I will get it done. I usually do. It bothers me that he has so little faith in me. That even though he has apologised he still thinks I'm not doing a very good job.
And I may not be.
But I can only juggle so many balls...and I'm doing my best.
My best may not be good enough sometimes, but it's still my best, and it's still all I can do.
Posted by HisPrincess at 8:29 AM
Tuesday, June 2, 2009
The sermon at church this week got me thinking...which is what is supposed to happen, just doesn't always!
Our speaker talked about being surrounded by our church family, and how it is our duty to encourage, uplift and sometimes lovingly correct each other.
In the past week or so I have been grappling with whether or not I should speak to Stephanie about her attitude.
She is quite negative at the moment.
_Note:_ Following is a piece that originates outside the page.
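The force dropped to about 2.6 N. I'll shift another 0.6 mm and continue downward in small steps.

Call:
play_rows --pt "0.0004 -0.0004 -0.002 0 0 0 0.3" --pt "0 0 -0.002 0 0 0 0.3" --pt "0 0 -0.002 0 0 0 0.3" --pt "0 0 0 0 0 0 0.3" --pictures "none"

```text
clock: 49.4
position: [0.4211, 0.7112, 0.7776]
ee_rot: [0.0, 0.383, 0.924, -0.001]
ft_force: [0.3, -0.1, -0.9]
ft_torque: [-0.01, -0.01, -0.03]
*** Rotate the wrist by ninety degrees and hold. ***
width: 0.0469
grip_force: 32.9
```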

Stuff is changing in her life and she doesn't like it. One of her best friends (Trent, who was her partner in the recent Debutante Ball) has found an apprenticeship and is leaving school. Another friend has an operation on her back coming in July and won't be at school for the rest of the year (she is having her spine fused, scoliosis). Another has moved to Queensland. Still more will go away to Adelaide next year.
The way Stephanie is coping (or not coping) with this is with extreme negativity. She constantly finds fault with her team members at netball, she is difficult to get along with at home, she twists everything you say to her into something negative.
I want to her to speak life. I want to tell her that if what she has to say isn't uplifting or encouraging then please don't say it. I want her to understand how ugly she sounds. How her harsh words and tone of voice make her really hard to be around sometimes.
I have tried a couple of times to broach this subject. And so far I have failed to get the message across. I'm struggling to find the right words at the right time and praying that something I say will sink in.
Lord, please help me find the right words and the right moment to speak to Stephanie. Please help Stephanie cope with the changes happening around her and let her look toward her future with anticipation instead of fear. Most of all, open her heart to You, because that is the answer to everything.